━━━━━ Data
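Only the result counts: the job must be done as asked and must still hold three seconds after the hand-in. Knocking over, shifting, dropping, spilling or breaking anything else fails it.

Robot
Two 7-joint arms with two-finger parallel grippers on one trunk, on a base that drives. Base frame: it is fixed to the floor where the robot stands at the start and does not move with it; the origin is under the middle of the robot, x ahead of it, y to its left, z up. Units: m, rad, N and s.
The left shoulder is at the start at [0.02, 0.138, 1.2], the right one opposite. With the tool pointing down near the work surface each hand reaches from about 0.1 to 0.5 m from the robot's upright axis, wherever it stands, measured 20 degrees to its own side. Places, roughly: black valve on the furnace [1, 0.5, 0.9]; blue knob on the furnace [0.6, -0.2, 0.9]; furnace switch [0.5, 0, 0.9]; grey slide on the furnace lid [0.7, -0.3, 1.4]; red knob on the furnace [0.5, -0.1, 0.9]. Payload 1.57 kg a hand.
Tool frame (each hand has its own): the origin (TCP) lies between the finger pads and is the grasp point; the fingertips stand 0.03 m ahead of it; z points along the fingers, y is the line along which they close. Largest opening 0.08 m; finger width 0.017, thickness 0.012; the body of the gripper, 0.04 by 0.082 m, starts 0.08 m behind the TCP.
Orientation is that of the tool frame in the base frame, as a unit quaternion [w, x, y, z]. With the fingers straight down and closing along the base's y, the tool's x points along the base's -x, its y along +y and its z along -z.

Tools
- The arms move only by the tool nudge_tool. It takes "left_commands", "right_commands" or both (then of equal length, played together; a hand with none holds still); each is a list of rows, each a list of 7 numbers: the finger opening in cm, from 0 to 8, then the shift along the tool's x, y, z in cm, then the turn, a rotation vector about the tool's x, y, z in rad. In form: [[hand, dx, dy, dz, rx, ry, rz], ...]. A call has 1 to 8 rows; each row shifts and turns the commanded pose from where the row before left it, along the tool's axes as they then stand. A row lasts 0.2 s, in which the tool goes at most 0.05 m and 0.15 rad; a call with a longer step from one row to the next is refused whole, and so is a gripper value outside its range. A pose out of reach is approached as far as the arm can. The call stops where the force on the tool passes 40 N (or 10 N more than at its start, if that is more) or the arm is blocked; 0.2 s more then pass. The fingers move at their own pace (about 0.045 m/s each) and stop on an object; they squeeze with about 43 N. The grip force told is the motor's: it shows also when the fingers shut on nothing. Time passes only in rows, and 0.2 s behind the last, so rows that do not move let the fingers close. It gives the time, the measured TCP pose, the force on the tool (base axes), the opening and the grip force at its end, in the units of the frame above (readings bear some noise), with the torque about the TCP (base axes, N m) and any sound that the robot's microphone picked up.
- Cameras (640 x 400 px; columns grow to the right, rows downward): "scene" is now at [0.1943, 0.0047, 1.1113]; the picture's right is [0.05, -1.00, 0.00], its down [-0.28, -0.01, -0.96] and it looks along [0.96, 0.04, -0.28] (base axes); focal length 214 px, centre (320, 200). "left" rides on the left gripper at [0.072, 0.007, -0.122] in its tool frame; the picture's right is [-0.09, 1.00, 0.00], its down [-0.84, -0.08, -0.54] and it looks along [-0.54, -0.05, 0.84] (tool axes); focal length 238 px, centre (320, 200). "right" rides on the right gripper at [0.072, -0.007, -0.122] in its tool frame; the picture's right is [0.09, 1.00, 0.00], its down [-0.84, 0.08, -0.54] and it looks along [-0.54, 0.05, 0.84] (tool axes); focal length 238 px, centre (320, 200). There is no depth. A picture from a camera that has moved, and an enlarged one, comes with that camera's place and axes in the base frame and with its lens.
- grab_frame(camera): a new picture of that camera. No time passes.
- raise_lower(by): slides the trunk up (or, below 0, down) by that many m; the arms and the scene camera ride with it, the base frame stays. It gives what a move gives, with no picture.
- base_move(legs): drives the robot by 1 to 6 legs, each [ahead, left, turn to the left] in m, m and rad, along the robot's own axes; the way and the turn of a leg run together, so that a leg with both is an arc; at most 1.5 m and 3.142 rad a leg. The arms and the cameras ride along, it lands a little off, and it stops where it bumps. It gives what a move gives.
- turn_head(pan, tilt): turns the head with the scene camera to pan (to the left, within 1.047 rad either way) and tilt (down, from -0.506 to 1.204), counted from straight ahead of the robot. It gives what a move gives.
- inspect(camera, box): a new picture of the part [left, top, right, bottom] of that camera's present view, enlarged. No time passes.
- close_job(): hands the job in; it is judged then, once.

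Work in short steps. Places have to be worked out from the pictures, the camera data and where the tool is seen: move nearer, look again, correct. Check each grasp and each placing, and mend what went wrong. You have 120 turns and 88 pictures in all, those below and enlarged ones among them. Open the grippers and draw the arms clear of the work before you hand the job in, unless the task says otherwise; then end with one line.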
━━━━━━━━━━
Copy out the material word for word and line for line.

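Only the result counts: the job must be done as asked and must still hold three seconds after the hand-in. Knocking over, shifting, dropping, spilling or breaking anything else fails it.

Robot
Two 7-joint arms with two-finger parallel grippers on one trunk, on a base that drives. Base frame: it is fixed to the floor where the robot stands at the start and does not move with it; the origin is under the middle of the robot, x ahead of it, y to its left, z up. Units: m, rad, N and s.
The left shoulder is at the start at [0.02, 0.138, 1.2], the right one opposite. With the tool pointing down near the work surface each hand reaches from about 0.1 to 0.5 m from the robot's upright axis, wherever it stands, measured 20 degrees to its own side. Places, roughly: black valve on the furnace [1, 0.5, 0.9]; blue knob on the furnace [0.6, -0.2, 0.9]; furnace switch [0.5, 0, 0.9]; grey slide on the furnace lid [0.7, -0.3, 1.4]; red knob on the furnace [0.5, -0.1, 0.9]. Payload 1.57 kg a hand.
Tool frame (each hand has its own): the origin (TCP) lies between the finger pads and is the grasp point; the fingertips stand 0.03 m ahead of it; z points along the fingers, y is the line along which they close. Largest opening 0.08 m; finger width 0.017, thickness 0.012; the body of the gripper, 0.04 by 0.082 m, starts 0.08 m behind the TCP.
Orientation is that of the tool frame in the base frame, as a unit quaternion [w, x, y, z]. With the fingers straight down and closing along the base's y, the tool's x points along the base's -x, its y along +y and its z along -z.

Tools
- The arms move only by the tool nudge_tool. It takes "left_commands", "right_commands" or both (then of equal length, played together; a hand with none holds still); each is a list of rows, each a list of 7 numbers: the finger opening in cm, from 0 to 8, then the shift along the tool's x, y, z in cm, then the turn, a rotation vector about the tool's x, y, z in rad. In form: [[hand, dx, dy, dz, rx, ry, rz], ...]. A call has 1 to 8 rows; each row shifts and turns the commanded pose from where the row before left it, along the tool's axes as they then stand. A row lasts 0.2 s, in which the tool goes at most 0.05 m and 0.15 rad; a call with a longer step from one row to the next is refused whole, and so is a gripper value outside its range. A pose out of reach is approached as far as the arm can. The call stops where the force on the tool passes 40 N (or 10 N more than at its start, if that is more) or the arm is blocked; 0.2 s more then pass. The fingers move at their own pace (about 0.045 m/s each) and stop on an object; they squeeze with about 43 N. The grip force told is the motor's: it shows also when the fingers shut on nothing. Time passes only in rows, and 0.2 s behind the last, so rows that do not move let the fingers close. It gives the time, the measured TCP pose, the force on the tool (base axes), the opening and the grip force at its end, in the units of the frame above (readings bear some noise), with the torque about the TCP (base axes, N m) and any sound that the robot's microphone picked up.
- Cameras (640 x 400 px; columns grow to the right, rows downward): "scene" is now at [0.1943, 0.0047, 1.1113]; the picture's right is [0.05, -1.00, 0.00], its down [-0.28, -0.01, -0.96] and it looks along [0.96, 0.04, -0.28] (base axes); focal length 214 px, centre (320, 200). "left" rides on the left gripper at [0.072, 0.007, -0.122] in its tool frame; the picture's right is [-0.09, 1.00, 0.00], its down [-0.84, -0.08, -0.54] and it looks along [-0.54, -0.05, 0.84] (tool axes); focal length 238 px, centre (320, 200). "right" rides on the right gripper at [0.072, -0.007, -0.122] in its tool frame; the picture's right is [0.09, 1.00, 0.00], its down [-0.84, 0.08, -0.54] and it looks along [-0.54, 0.05, 0.84] (tool axes); focal length 238 px, centre (320, 200). There is no depth. A picture from a camera that has moved, and an enlarged one, comes with that camera's place and axes in the base frame and with its lens.
- grab_frame(camera): a new picture of that camera. No time passes.
- raise_lower(by): slides the trunk up (or, below 0, down) by that many m; the arms and the scene camera ride with it, the base frame stays. It gives what a move gives, with no picture.
- base_move(legs): drives the robot by 1 to 6 legs, each [ahead, left, turn to the left] in m, m and rad, along the robot's own axes; the way and the turn of a leg run together, so that a leg with both is an arc; at most 1.5 m and 3.142 rad a leg. The arms and the cameras ride along, it lands a little off, and it stops where it bumps. It gives what a move gives.
- turn_head(pan, tilt): turns the head with the scene camera to pan (to the left, within 1.047 rad either way) and tilt (down, from -0.506 to 1.204), counted from straight ahead of the robot. It gives what a move gives.
- inspect(camera, box): a new picture of the part [left, top, right, bottom] of that camera's present view, enlarged. No time passes.
- close_job(): hands the job in; it is judged then, once.

Work in short steps. Places have to be worked out from the pictures, the camera data and where the tool is seen: move nearer, look again, correct. Check each grasp and each placing, and mend what went wrong. You have 120 turns and 88 pictures in all, those below and enlarged ones among them. Open the grippers and draw the arms clear of the work before you hand the job in, unless the task says otherwise; then end with one line.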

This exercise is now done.